_TASK TO COMPLETE_. Copy each line exactly. Drop every picture.

_SUPPLIED MATERIAL_.
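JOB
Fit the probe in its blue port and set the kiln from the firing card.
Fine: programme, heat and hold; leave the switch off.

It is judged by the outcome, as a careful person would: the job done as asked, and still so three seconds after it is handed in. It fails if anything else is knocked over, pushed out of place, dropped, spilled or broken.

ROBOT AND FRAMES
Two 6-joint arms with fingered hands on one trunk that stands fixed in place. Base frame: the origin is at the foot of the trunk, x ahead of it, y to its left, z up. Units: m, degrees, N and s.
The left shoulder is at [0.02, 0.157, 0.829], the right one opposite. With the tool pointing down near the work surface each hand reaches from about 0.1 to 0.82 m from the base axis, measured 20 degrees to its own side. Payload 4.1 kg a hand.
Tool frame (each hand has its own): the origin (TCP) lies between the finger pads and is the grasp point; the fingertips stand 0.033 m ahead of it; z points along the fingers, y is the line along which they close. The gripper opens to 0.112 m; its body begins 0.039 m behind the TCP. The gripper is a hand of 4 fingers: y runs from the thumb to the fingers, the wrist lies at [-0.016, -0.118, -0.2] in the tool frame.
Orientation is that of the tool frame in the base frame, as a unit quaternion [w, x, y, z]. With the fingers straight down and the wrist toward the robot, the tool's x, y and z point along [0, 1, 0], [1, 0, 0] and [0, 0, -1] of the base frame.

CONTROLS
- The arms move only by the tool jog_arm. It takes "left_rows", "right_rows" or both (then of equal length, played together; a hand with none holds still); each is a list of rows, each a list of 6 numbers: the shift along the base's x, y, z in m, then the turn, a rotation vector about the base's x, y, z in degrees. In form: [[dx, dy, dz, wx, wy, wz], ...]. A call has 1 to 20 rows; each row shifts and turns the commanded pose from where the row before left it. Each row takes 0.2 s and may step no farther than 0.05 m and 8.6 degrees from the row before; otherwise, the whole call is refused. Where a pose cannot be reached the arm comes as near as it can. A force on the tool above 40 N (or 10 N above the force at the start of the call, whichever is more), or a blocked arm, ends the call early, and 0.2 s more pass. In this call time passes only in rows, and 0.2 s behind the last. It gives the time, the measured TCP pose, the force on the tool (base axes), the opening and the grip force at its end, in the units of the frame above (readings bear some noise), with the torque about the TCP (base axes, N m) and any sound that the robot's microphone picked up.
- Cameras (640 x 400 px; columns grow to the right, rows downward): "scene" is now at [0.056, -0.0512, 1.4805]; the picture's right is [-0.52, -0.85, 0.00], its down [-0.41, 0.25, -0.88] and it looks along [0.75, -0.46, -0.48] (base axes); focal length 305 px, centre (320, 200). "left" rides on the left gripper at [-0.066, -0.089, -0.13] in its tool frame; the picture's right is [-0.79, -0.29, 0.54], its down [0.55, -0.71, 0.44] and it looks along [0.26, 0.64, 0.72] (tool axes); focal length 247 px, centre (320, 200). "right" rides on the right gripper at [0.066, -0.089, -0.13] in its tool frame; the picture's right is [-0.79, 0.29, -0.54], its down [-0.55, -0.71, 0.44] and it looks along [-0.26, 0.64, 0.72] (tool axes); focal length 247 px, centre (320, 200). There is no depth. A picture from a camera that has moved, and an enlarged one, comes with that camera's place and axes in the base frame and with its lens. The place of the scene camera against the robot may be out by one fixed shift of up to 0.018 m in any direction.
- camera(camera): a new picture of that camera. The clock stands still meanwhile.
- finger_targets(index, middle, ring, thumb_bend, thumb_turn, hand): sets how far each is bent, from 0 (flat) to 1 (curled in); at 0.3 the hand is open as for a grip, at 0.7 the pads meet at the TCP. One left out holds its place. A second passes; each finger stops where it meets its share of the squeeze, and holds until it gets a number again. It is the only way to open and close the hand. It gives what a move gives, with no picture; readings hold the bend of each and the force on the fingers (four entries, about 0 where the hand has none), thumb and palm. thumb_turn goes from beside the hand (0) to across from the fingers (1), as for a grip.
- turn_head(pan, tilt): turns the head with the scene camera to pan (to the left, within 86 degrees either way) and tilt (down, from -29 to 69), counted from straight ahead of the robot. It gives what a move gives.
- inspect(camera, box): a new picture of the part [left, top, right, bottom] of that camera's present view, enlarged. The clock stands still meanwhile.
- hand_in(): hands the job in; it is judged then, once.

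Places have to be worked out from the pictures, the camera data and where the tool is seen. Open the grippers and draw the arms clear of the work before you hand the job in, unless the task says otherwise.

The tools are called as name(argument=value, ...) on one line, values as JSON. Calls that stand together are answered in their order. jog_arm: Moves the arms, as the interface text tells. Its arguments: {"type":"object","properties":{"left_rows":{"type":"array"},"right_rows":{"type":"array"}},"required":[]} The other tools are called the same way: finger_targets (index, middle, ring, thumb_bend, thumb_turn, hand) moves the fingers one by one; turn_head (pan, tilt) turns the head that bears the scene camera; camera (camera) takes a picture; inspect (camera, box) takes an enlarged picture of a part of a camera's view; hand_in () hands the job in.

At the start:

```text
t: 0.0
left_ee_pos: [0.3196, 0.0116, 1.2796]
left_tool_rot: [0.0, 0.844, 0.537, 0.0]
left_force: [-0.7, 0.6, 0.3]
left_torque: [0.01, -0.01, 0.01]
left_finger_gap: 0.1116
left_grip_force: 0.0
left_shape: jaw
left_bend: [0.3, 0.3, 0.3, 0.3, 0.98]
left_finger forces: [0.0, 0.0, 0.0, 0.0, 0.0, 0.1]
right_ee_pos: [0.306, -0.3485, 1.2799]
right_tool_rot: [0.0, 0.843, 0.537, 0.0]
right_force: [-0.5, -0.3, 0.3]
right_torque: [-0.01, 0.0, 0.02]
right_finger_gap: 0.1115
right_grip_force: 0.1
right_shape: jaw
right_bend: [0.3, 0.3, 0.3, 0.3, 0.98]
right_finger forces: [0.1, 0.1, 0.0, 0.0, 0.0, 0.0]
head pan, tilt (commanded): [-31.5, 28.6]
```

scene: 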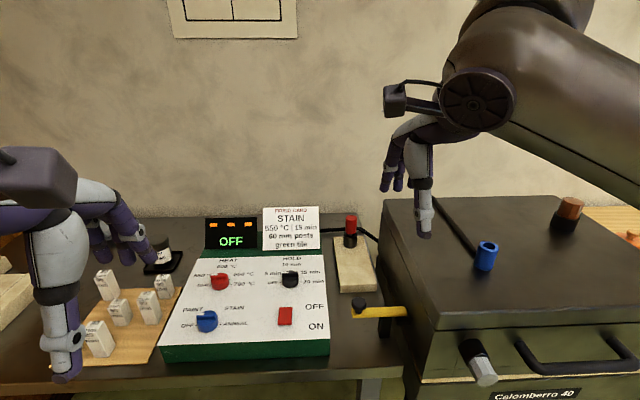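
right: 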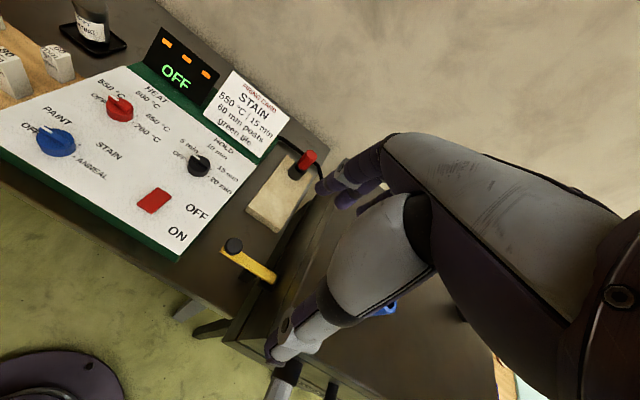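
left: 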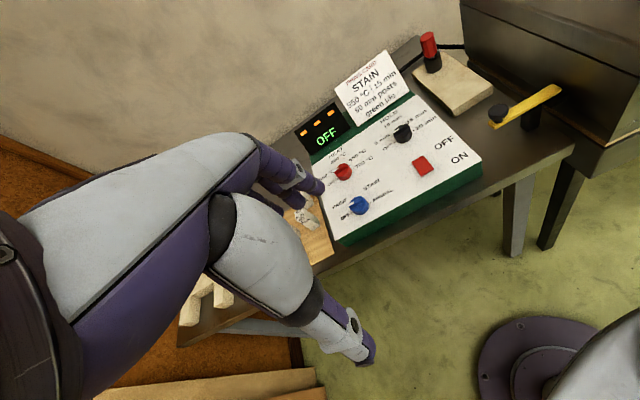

_WRITTEN SOLUTION_.
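JOB
Fit the probe in its blue port and set the kiln from the firing card.
Fine: programme, heat and hold; leave the switch off.

It is judged by the outcome, as a careful person would: the job done as asked, and still so three seconds after it is handed in. It fails if anything else is knocked over, pushed out of place, dropped, spilled or broken.

ROBOT AND FRAMES
Two 6-joint arms with fingered hands on one trunk that stands fixed in place. Base frame: the origin is at the foot of the trunk, x ahead of it, y to its left, z up. Units: m, degrees, N and s.
The left shoulder is at [0.02, 0.157, 0.829], the right one opposite. With the tool pointing down near the work surface each hand reaches from about 0.1 to 0.82 m from the base axis, measured 20 degrees to its own side. Payload 4.1 kg a hand.
Tool frame (each hand has its own): the origin (TCP) lies between the finger pads and is the grasp point; the fingertips stand 0.033 m ahead of it; z points along the fingers, y is the line along which they close. The gripper opens to 0.112 m; its body begins 0.039 m behind the TCP. The gripper is a hand of 4 fingers: y runs from the thumb to the fingers, the wrist lies at [-0.016, -0.118, -0.2] in the tool frame.
Orientation is that of the tool frame in the base frame, as a unit quaternion [w, x, y, z]. With the fingers straight down and the wrist toward the robot, the tool's x, y and z point along [0, 1, 0], [1, 0, 0] and [0, 0, -1] of the base frame.

CONTROLS
- The arms move only by the tool jog_arm. It takes "left_rows", "right_rows" or both (then of equal length, played together; a hand with none holds still); each is a list of rows, each a list of 6 numbers: the shift along the base's x, y, z in m, then the turn, a rotation vector about the base's x, y, z in degrees. In form: [[dx, dy, dz, wx, wy, wz], ...]. A call has 1 to 20 rows; each row shifts and turns the commanded pose from where the row before left it. Each row takes 0.2 s and may step no farther than 0.05 m and 8.6 degrees from the row before; otherwise, the whole call is refused. Where a pose cannot be reached the arm comes as near as it can. A force on the tool above 40 N (or 10 N above the force at the start of the call, whichever is more), or a blocked arm, ends the call early, and 0.2 s more pass. In this call time passes only in rows, and 0.2 s behind the last. It gives the time, the measured TCP pose, the force on the tool (base axes), the opening and the grip force at its end, in the units of the frame above (readings bear some noise), with the torque about the TCP (base axes, N m) and any sound that the robot's microphone picked up.
- Cameras (640 x 400 px; columns grow to the right, rows downward): "scene" is now at [0.056, -0.0512, 1.4805]; the picture's right is [-0.52, -0.85, 0.00], its down [-0.41, 0.25, -0.88] and it looks along [0.75, -0.46, -0.48] (base axes); focal length 305 px, centre (320, 200). "left" rides on the left gripper at [-0.066, -0.089, -0.13] in its tool frame; the picture's right is [-0.79, -0.29, 0.54], its down [0.55, -0.71, 0.44] and it looks along [0.26, 0.64, 0.72] (tool axes); focal length 247 px, centre (320, 200). "right" rides on the right gripper at [0.066, -0.089, -0.13] in its tool frame; the picture's right is [-0.79, 0.29, -0.54], its down [-0.55, -0.71, 0.44] and it looks along [-0.26, 0.64, 0.72] (tool axes); focal length 247 px, centre (320, 200). There is no depth. A picture from a camera that has moved, and an enlarged one, comes with that camera's place and axes in the base frame and with its lens. The place of the scene camera against the robot may be out by one fixed shift of up to 0.018 m in any direction.
- camera(camera): a new picture of that camera. The clock stands still meanwhile.
- finger_targets(index, middle, ring, thumb_bend, thumb_turn, hand): sets how far each is bent, from 0 (flat) to 1 (curled in); at 0.3 the hand is open as for a grip, at 0.7 the pads meet at the TCP. One left out holds its place. A second passes; each finger stops where it meets its share of the squeeze, and holds until it gets a number again. It is the only way to open and close the hand. It gives what a move gives, with no picture; readings hold the bend of each and the force on the fingers (four entries, about 0 where the hand has none), thumb and palm. thumb_turn goes from beside the hand (0) to across from the fingers (1), as for a grip.
- turn_head(pan, tilt): turns the head with the scene camera to pan (to the left, within 86 degrees either way) and tilt (down, from -29 to 69), counted from straight ahead of the robot. It gives what a move gives.
- inspect(camera, box): a new picture of the part [left, top, right, bottom] of that camera's present view, enlarged. The clock stands still meanwhile.
- hand_in(): hands the job in; it is judged then, once.

Places have to be worked out from the pictures, the camera data and where the tool is seen. Open the grippers and draw the arms clear of the work before you hand the job in, unless the task says otherwise.

The tools are called as name(argument=value, ...) on one line, values as JSON. Calls that stand together are answered in their order. jog_arm: Moves the arms, as the interface text tells. Its arguments: {"type":"object","properties":{"left_rows":{"type":"array"},"right_rows":{"type":"array"}},"required":[]} The other tools are called the same way: finger_targets (index, middle, ring, thumb_bend, thumb_turn, hand) moves the fingers one by one; turn_head (pan, tilt) turns the head that bears the scene camera; camera (camera) takes a picture; inspect (camera, box) takes an enlarged picture of a part of a camera's view; hand_in () hands the job in.

At the start:

```text
t: 0.0
left_ee_pos: [0.3196, 0.0116, 1.2796]
left_tool_rot: [0.0, 0.844, 0.537, 0.0]
left_force: [-0.7, 0.6, 0.3]
left_torque: [0.01, -0.01, 0.01]
left_finger_gap: 0.1116
left_grip_force: 0.0
left_shape: jaw
left_bend: [0.3, 0.3, 0.3, 0.3, 0.98]
left_finger forces: [0.0, 0.0, 0.0, 0.0, 0.0, 0.1]
right_ee_pos: [0.306, -0.3485, 1.2799]
right_tool_rot: [0.0, 0.843, 0.537, 0.0]
right_force: [-0.5, -0.3, 0.3]
right_torque: [-0.01, 0.0, 0.02]
right_finger_gap: 0.1115
right_grip_force: 0.1
right_shape: jaw
right_bend: [0.3, 0.3, 0.3, 0.3, 0.98]
right_finger forces: [0.1, 0.1, 0.0, 0.0, 0.0, 0.0]
head pan, tilt (commanded): [-31.5, 28.6]
```

scene: 
right: 
left: 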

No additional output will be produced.